start TEXT PASSAGE

AFLC Month in Review: May 2013

As America continues to endure the challenges of secular progressivism and radical Islam, AFLC remains vigilant in its mission to defend faith and freedom all across the Nation.  Indeed, May was another incredibly busy month for the American Freedom Law Center (AFLC), thanks to the generous support of patriotic Americans like you.  To that end, AFLC is pleased to report to you our significant accomplishments and case activity for the month of May.

  • On May 6, in a momentous First Amendment victory, the City of Dearborn, Michigan, issued an official apology and paid a large settlement for arresting several Christian missionaries who were peacefully preaching to Muslims at the Dearborn Arab International Festival in 2010.  AFLC represented Dr. Nabeel Qureshi, David Wood, and Paul Rezkalla, who were thrown in jail on June 18, 2010, and charged with “breach of the peace” for their free speech activity.

end TEXT PASSAGE
start RECORDED DATA

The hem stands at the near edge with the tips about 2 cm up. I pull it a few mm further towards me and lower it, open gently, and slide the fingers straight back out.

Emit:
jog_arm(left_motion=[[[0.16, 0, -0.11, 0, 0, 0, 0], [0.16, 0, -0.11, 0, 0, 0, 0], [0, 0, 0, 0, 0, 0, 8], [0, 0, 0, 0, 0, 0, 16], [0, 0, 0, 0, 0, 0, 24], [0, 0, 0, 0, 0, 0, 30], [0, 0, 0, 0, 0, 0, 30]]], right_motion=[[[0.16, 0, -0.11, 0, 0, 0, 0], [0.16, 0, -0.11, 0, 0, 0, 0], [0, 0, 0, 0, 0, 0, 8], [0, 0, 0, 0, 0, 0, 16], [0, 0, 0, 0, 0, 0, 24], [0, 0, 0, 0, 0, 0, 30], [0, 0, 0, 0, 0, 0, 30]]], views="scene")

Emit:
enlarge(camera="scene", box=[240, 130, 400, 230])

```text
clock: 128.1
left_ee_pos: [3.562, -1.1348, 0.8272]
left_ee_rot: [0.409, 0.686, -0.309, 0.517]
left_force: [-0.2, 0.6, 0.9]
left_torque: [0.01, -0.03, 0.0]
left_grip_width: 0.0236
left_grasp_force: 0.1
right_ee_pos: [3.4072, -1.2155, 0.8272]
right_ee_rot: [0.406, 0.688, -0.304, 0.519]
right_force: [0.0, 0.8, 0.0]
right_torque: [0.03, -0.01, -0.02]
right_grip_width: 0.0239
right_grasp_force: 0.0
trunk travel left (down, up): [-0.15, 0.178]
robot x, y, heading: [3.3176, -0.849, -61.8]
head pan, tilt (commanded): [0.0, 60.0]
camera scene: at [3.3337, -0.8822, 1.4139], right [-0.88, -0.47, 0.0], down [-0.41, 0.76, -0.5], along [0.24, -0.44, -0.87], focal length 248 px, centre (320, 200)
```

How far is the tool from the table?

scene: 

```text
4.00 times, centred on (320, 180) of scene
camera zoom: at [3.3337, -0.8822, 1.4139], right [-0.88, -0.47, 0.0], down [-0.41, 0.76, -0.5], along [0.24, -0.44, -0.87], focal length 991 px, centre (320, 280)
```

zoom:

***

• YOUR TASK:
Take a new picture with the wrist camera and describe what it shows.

end RECORDED DATA

• YOUR TASK:
Your answer continues the text passage from its final sentence.

• THE ANSWER:
  • On May 14, a Michigan federal judge turned the First Amendment on its head and dismissed a civil rights lawsuit brought by several Christian evangelists who were violently assaulted by a hostile Muslim mob while preaching at the Dearborn Arab festival last year.  In the “Faith & Freedom Report” video below, AFLC Senior Counsel Robert Muise discusses the judge’s ruling and its First Amendment implications.

  • On May 17, a federal judge entered a stipulated order preliminarily halting the enforcement of a City of Ann Arbor, Michigan ordinance that prohibited a pro-life advocate from displaying a “Free Ultrasound” sign in his vehicle, which he legally parks outside of a local Planned Parenthood.  The order will remain in effect during the pendency of AFLC’s civil rights lawsuit challenging the constitutionality of the ordinance on behalf of the pro-lifer.
  • On May 20, AFLC filed its motion for summary judgment, accompanying memorandum of law, and hundreds of supporting documents in a D.C. federal court in defense of the Center for Security Policy (CSP) and several of its employees, who were sued by the Council on American-Islamic Relations (CAIR) for working on a documentary designed to expose CAIR’s Muslim Brotherhood-Hamas ties and other illegal activities.  As demonstrated by AFLC’s court filings, the documentary was undertaken legally and quite properly.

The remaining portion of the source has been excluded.